-- BEGIN Raw data --
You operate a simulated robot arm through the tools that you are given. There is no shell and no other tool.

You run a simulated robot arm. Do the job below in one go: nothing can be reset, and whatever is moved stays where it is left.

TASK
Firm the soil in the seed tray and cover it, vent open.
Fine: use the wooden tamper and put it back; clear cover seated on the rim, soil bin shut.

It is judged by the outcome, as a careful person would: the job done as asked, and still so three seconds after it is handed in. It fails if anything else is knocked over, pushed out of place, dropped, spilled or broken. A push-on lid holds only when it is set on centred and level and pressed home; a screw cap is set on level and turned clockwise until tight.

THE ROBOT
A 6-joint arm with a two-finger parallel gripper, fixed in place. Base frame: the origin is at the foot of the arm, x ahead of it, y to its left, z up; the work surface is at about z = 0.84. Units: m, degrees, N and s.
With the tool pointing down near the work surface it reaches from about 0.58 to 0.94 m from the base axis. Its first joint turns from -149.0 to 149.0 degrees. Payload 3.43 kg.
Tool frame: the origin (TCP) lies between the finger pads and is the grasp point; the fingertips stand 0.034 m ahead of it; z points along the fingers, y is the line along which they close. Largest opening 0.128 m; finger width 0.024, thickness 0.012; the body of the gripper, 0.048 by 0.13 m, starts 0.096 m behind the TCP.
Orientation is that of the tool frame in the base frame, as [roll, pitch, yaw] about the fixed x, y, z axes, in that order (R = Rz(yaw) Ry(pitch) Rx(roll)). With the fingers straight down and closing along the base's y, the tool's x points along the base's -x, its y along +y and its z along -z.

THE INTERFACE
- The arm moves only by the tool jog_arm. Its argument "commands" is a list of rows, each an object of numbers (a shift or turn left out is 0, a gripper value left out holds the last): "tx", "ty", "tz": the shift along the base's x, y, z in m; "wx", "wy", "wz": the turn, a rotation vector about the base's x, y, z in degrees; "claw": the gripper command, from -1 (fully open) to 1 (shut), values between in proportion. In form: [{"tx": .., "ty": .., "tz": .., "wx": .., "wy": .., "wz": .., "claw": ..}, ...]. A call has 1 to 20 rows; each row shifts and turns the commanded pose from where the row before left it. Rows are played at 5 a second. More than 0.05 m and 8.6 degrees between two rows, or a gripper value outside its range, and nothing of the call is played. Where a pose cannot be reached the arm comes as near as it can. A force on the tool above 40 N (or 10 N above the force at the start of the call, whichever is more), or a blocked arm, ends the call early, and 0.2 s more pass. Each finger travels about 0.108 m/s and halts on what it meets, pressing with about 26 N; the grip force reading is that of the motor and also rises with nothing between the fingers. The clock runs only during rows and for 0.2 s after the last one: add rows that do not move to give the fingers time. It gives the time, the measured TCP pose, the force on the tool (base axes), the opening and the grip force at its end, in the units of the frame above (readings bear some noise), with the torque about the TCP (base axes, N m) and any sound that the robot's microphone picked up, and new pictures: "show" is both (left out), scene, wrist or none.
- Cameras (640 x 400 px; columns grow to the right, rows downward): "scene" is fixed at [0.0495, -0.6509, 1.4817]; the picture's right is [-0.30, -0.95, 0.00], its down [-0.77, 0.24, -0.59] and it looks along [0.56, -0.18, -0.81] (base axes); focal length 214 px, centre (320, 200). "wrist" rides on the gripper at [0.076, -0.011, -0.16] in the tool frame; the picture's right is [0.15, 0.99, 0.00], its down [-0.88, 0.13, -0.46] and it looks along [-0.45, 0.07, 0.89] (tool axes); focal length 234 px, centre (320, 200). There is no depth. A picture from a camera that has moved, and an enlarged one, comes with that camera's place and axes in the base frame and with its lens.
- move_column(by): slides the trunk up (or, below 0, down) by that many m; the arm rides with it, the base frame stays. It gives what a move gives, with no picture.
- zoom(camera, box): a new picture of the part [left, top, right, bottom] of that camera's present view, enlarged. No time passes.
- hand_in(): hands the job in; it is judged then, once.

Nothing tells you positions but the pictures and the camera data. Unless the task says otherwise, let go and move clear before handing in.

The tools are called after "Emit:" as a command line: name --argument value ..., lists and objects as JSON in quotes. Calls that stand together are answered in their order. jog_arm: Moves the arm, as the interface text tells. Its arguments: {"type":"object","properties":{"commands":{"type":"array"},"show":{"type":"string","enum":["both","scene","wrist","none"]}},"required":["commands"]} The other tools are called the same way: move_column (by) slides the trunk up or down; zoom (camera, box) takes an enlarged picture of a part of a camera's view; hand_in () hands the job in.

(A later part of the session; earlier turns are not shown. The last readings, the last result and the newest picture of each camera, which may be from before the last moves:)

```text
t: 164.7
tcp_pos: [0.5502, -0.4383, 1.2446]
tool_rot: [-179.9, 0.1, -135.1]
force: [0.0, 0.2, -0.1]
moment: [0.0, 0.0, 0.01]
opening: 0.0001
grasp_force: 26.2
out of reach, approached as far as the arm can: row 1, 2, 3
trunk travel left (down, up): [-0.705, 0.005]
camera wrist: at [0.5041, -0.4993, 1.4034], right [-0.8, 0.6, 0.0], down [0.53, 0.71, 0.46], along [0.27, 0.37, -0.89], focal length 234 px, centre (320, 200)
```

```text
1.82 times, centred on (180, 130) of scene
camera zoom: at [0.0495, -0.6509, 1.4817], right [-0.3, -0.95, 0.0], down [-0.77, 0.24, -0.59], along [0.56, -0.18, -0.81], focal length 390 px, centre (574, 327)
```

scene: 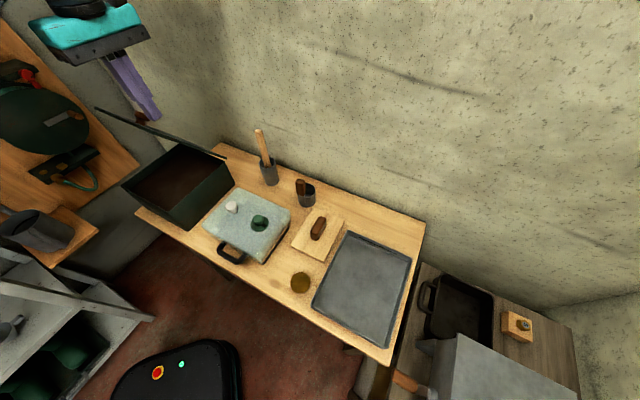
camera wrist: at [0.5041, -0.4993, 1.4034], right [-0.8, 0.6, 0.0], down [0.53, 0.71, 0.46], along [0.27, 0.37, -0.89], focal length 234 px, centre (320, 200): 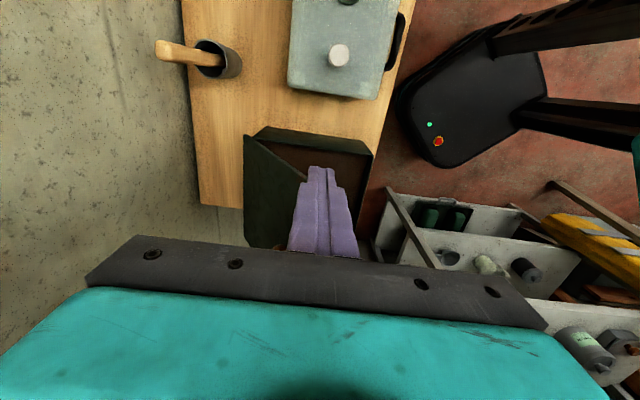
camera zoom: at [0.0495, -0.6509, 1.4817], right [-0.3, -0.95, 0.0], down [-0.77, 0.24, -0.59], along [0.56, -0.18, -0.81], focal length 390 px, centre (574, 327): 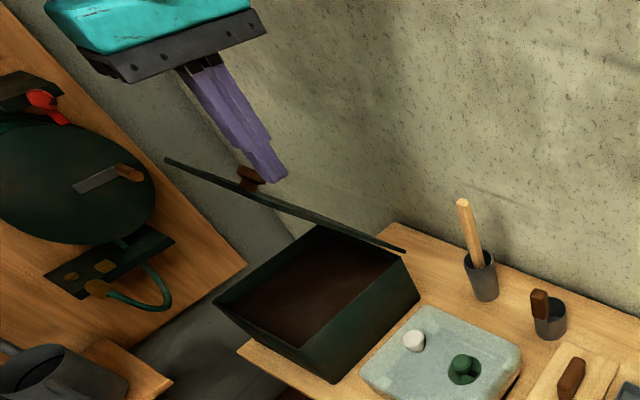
-- END Raw data --
#### Goal:
Quote the preceding listing precisely and completely, omitting its images. Give them as a JSON list of strings, one for each line, with blank lines left out.

#### Answer to the task:
[
  "You operate a simulated robot arm through the tools that you are given. There is no shell and no other tool.",
  "You run a simulated robot arm. Do the job below in one go: nothing can be reset, and whatever is moved stays where it is left.",
  "TASK",
  "Firm the soil in the seed tray and cover it, vent open.",
  "Fine: use the wooden tamper and put it back; clear cover seated on the rim, soil bin shut.",
  "It is judged by the outcome, as a careful person would: the job done as asked, and still so three seconds after it is handed in. It fails if anything else is knocked over, pushed out of place, dropped, spilled or broken. A push-on lid holds only when it is set on centred and level and pressed home; a screw cap is set on level and turned clockwise until tight.",
  "THE ROBOT",
  "A 6-joint arm with a two-finger parallel gripper, fixed in place. Base frame: the origin is at the foot of the arm, x ahead of it, y to its left, z up; the work surface is at about z = 0.84. Units: m, degrees, N and s.",
  "With the tool pointing down near the work surface it reaches from about 0.58 to 0.94 m from the base axis. Its first joint turns from -149.0 to 149.0 degrees. Payload 3.43 kg.",
  "Tool frame: the origin (TCP) lies between the finger pads and is the grasp point; the fingertips stand 0.034 m ahead of it; z points along the fingers, y is the line along which they close. Largest opening 0.128 m; finger width 0.024, thickness 0.012; the body of the gripper, 0.048 by 0.13 m, starts 0.096 m behind the TCP.",
  "Orientation is that of the tool frame in the base frame, as [roll, pitch, yaw] about the fixed x, y, z axes, in that order (R = Rz(yaw) Ry(pitch) Rx(roll)). With the fingers straight down and closing along the base's y, the tool's x points along the base's -x, its y along +y and its z along -z.",
  "THE INTERFACE",
  "- The arm moves only by the tool jog_arm. Its argument \"commands\" is a list of rows, each an object of numbers (a shift or turn left out is 0, a gripper value left out holds the last): \"tx\", \"ty\", \"tz\": the shift along the base's x, y, z in m; \"wx\", \"wy\", \"wz\": the turn, a rotation vector about the base's x, y, z in degrees; \"claw\": the gripper command, from -1 (fully open) to 1 (shut), values between in proportion. In form: [{\"tx\": .., \"ty\": .., \"tz\": .., \"wx\": .., \"wy\": .., \"wz\": .., \"claw\": ..}, ...]. A call has 1 to 20 rows; each row shifts and turns the commanded pose from where the row before left it. Rows are played at 5 a second. More than 0.05 m and 8.6 degrees between two rows, or a gripper value outside its range, and nothing of the call is played. Where a pose cannot be reached the arm comes as near as it can. A force on the tool above 40 N (or 10 N above the force at the start of the call, whichever is more), or a blocked arm, ends the call early, and 0.2 s more pass. Each finger travels about 0.108 m/s and halts on what it meets, pressing with about 26 N; the grip force reading is that of the motor and also rises with nothing between the fingers. The clock runs only during rows and for 0.2 s after the last one: add rows that do not move to give the fingers time. It gives the time, the measured TCP pose, the force on the tool (base axes), the opening and the grip force at its end, in the units of the frame above (readings bear some noise), with the torque about the TCP (base axes, N m) and any sound that the robot's microphone picked up, and new pictures: \"show\" is both (left out), scene, wrist or none.",
  "- Cameras (640 x 400 px; columns grow to the right, rows downward): \"scene\" is fixed at [0.0495, -0.6509, 1.4817]; the picture's right is [-0.30, -0.95, 0.00], its down [-0.77, 0.24, -0.59] and it looks along [0.56, -0.18, -0.81] (base axes); focal length 214 px, centre (320, 200). \"wrist\" rides on the gripper at [0.076, -0.011, -0.16] in the tool frame; the picture's right is [0.15, 0.99, 0.00], its down [-0.88, 0.13, -0.46] and it looks along [-0.45, 0.07, 0.89] (tool axes); focal length 234 px, centre (320, 200). There is no depth. A picture from a camera that has moved, and an enlarged one, comes with that camera's place and axes in the base frame and with its lens.",
  "- move_column(by): slides the trunk up (or, below 0, down) by that many m; the arm rides with it, the base frame stays. It gives what a move gives, with no picture.",
  "- zoom(camera, box): a new picture of the part [left, top, right, bottom] of that camera's present view, enlarged. No time passes.",
  "- hand_in(): hands the job in; it is judged then, once.",
  "Nothing tells you positions but the pictures and the camera data. Unless the task says otherwise, let go and move clear before handing in.",
  "The tools are called after \"Emit:\" as a command line: name --argument value ..., lists and objects as JSON in quotes. Calls that stand together are answered in their order. jog_arm: Moves the arm, as the interface text tells. Its arguments: {\"type\":\"object\",\"properties\":{\"commands\":{\"type\":\"array\"},\"show\":{\"type\":\"string\",\"enum\":[\"both\",\"scene\",\"wrist\",\"none\"]}},\"required\":[\"commands\"]} The other tools are called the same way: move_column (by) slides the trunk up or down; zoom (camera, box) takes an enlarged picture of a part of a camera's view; hand_in () hands the job in.",
  "(A later part of the session; earlier turns are not shown. The last readings, the last result and the newest picture of each camera, which may be from before the last moves:)",
  "```text",
  "t: 164.7",
  "tcp_pos: [0.5502, -0.4383, 1.2446]",
  "tool_rot: [-179.9, 0.1, -135.1]",
  "force: [0.0, 0.2, -0.1]",
  "moment: [0.0, 0.0, 0.01]",
  "opening: 0.0001",
  "grasp_force: 26.2",
  "out of reach, approached as far as the arm can: row 1, 2, 3",
  "trunk travel left (down, up): [-0.705, 0.005]",
  "camera wrist: at [0.5041, -0.4993, 1.4034], right [-0.8, 0.6, 0.0], down [0.53, 0.71, 0.46], along [0.27, 0.37, -0.89], focal length 234 px, centre (320, 200)",
  "```",
  "```text",
  "1.82 times, centred on (180, 130) of scene",
  "camera zoom: at [0.0495, -0.6509, 1.4817], right [-0.3, -0.95, 0.0], down [-0.77, 0.24, -0.59], along [0.56, -0.18, -0.81], focal length 390 px, centre (574, 327)",
  "```",
  "scene: ",
  "camera wrist: at [0.5041, -0.4993, 1.4034], right [-0.8, 0.6, 0.0], down [0.53, 0.71, 0.46], along [0.27, 0.37, -0.89], focal length 234 px, centre (320, 200): ",
  "camera zoom: at [0.0495, -0.6509, 1.4817], right [-0.3, -0.95, 0.0], down [-0.77, 0.24, -0.59], along [0.56, -0.18, -0.81], focal length 390 px, centre (574, 327): "
]